_Given material_:
::::::::
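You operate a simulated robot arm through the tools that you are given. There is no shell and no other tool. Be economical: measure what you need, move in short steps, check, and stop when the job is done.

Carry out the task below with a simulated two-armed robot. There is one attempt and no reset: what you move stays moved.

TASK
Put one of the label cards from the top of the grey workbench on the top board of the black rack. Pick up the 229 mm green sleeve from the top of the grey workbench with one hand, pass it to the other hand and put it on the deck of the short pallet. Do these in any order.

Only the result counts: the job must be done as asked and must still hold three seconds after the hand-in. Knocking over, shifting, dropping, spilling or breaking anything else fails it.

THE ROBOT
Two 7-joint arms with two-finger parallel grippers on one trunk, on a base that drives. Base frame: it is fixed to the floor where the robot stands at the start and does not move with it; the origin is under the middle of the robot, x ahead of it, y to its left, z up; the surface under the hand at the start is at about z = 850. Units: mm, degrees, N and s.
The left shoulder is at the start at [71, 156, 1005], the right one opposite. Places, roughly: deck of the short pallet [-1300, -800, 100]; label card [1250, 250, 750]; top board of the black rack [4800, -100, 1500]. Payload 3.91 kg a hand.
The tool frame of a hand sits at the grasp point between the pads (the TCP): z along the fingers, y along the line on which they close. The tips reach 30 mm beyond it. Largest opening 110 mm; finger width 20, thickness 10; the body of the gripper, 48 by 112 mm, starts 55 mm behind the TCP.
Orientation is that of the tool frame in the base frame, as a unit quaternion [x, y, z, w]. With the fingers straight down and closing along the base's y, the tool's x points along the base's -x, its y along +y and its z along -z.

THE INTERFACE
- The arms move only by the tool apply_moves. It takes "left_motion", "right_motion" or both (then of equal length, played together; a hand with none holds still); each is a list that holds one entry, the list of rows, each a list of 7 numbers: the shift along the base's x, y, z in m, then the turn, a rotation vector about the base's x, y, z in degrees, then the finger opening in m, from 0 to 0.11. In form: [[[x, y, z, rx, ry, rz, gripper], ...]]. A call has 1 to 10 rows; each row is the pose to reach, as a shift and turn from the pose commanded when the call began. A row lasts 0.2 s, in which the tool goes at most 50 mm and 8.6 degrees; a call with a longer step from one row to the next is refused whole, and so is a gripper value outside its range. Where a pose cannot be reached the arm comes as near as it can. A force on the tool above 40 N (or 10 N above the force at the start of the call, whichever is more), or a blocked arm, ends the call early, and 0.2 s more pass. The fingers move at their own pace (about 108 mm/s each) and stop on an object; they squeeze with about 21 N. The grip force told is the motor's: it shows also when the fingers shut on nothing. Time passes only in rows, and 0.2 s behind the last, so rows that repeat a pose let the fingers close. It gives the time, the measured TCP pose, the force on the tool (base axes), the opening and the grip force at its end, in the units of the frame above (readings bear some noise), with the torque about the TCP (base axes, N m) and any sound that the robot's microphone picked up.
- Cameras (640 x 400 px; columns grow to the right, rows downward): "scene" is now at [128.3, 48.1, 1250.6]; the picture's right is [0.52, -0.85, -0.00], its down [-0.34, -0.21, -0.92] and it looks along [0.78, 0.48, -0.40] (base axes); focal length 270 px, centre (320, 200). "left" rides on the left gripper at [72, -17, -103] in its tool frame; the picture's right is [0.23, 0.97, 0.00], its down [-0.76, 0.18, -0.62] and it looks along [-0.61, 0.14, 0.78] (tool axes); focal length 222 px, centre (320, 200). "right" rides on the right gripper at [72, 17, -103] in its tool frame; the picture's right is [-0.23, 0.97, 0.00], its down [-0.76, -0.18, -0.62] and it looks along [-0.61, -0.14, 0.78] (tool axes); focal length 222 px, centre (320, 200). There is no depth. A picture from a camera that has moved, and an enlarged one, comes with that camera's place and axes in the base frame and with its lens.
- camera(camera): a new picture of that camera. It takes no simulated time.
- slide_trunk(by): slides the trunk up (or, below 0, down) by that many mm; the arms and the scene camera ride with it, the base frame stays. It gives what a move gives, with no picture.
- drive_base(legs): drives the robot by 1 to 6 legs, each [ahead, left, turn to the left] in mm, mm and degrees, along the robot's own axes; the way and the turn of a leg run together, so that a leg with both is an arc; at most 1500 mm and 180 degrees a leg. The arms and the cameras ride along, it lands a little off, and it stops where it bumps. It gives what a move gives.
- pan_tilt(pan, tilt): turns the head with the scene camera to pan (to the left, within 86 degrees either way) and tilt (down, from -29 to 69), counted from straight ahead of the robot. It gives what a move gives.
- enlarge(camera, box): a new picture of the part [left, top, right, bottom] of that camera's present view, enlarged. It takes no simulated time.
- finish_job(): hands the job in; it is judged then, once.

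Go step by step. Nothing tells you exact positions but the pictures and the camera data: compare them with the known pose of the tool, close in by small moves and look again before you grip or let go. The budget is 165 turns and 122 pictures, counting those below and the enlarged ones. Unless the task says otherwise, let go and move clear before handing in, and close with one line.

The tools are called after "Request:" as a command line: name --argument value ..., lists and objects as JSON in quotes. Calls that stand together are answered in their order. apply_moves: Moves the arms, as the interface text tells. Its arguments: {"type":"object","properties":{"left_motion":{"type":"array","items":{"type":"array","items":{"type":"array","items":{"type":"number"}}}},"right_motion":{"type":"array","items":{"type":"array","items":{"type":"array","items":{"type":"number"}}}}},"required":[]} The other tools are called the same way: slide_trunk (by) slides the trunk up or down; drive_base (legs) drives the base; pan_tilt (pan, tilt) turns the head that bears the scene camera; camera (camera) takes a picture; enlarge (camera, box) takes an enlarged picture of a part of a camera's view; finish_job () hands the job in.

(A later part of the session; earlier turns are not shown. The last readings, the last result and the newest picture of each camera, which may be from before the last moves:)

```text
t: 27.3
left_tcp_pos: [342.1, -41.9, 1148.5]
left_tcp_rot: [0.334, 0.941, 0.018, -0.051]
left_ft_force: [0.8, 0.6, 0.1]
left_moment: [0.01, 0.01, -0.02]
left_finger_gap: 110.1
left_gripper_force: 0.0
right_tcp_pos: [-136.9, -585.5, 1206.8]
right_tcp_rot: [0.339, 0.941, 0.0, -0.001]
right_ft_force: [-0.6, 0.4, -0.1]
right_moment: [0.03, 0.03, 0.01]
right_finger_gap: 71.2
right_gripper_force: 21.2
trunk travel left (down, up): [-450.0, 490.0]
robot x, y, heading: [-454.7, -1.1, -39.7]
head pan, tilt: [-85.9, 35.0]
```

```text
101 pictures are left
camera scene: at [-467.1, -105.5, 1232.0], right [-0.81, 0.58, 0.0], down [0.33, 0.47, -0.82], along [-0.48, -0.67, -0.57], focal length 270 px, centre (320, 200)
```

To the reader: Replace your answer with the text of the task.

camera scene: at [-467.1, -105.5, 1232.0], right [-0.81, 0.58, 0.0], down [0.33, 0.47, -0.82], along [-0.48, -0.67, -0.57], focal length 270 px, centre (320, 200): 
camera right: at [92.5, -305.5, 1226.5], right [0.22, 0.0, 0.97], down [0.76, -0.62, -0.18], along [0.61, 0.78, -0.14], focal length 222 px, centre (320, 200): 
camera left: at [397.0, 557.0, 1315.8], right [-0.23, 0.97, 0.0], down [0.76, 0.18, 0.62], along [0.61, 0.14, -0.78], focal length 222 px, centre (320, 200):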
::::::::
_Short task a_: All lines in the listing above from the line containing "- pan_tilt(pan, tilt): turns" to the line containing "Go step by step.", inclusive, should be retyped exactly; no other lines should appear. Set them in a Markdown table: Index counts from 1, Wording holds the line, and blank lines are dropped.

_Supplied text_:
::::::::
Janet Madden
Janet Madden
Featured Post

I’m a female rabbi; I simply don’t exist

That blacklist is the least of the Israeli Rabbinate's desecration, destroying what Jews of all backgrounds have built

Like many American rabbis, I’ve been following “The Blacklist” story since news broke that the Rabbanut — the official Israeli rabbinical authority — has produced a list of Diaspora rabbis whose attestations regarding the Jewishness of people seeking to immigrate to Israel will be automatically rejected. In the overlapping rabbinic circles in which I travel, I hear that “Blacklist Envy” is afflicting rabbis who are not one of the 65 American rabbis named; listed rabbis have been offered public congratulations by congregations and colleagues; rabbis who were not named have written open letters to the Rabbanut requesting that their names be added to the list. Across the denominations — not just the more liberal denominations — I’m hearing expressions of shock, frustration, sadness. Social media and op-ed pieces have lit up with pieces such as “I’m Blacklisted by Israel’s Rabbinate — and Proud of It” and “Attacked From Within.”
::::::::
_Short task b_: Copy the supplied text in full.

_Exercise output a_:
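| Index | Wording |
|---|---|
| 1 | - pan_tilt(pan, tilt): turns the head with the scene camera to pan (to the left, within 86 degrees either way) and tilt (down, from -29 to 69), counted from straight ahead of the robot. It gives what a move gives. |
| 2 | - enlarge(camera, box): a new picture of the part [left, top, right, bottom] of that camera's present view, enlarged. It takes no simulated time. |
| 3 | - finish_job(): hands the job in; it is judged then, once. |
| 4 | Go step by step. Nothing tells you exact positions but the pictures and the camera data: compare them with the known pose of the tool, close in by small moves and look again before you grip or let go. The budget is 165 turns and 122 pictures, counting those below and the enlarged ones. Unless the task says otherwise, let go and move clear before handing in, and close with one line. |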

_Exercise output b_:
Janet Madden
Janet Madden
Featured Post

I’m a female rabbi; I simply don’t exist

That blacklist is the least of the Israeli Rabbinate's desecration, destroying what Jews of all backgrounds have built

Like many American rabbis, I’ve been following “The Blacklist” story since news broke that the Rabbanut — the official Israeli rabbinical authority — has produced a list of Diaspora rabbis whose attestations regarding the Jewishness of people seeking to immigrate to Israel will be automatically rejected. In the overlapping rabbinic circles in which I travel, I hear that “Blacklist Envy” is afflicting rabbis who are not one of the 65 American rabbis named; listed rabbis have been offered public congratulations by congregations and colleagues; rabbis who were not named have written open letters to the Rabbanut requesting that their names be added to the list. Across the denominations — not just the more liberal denominations — I’m hearing expressions of shock, frustration, sadness. Social media and op-ed pieces have lit up with pieces such as “I’m Blacklisted by Israel’s Rabbinate — and Proud of It” and “Attacked From Within.”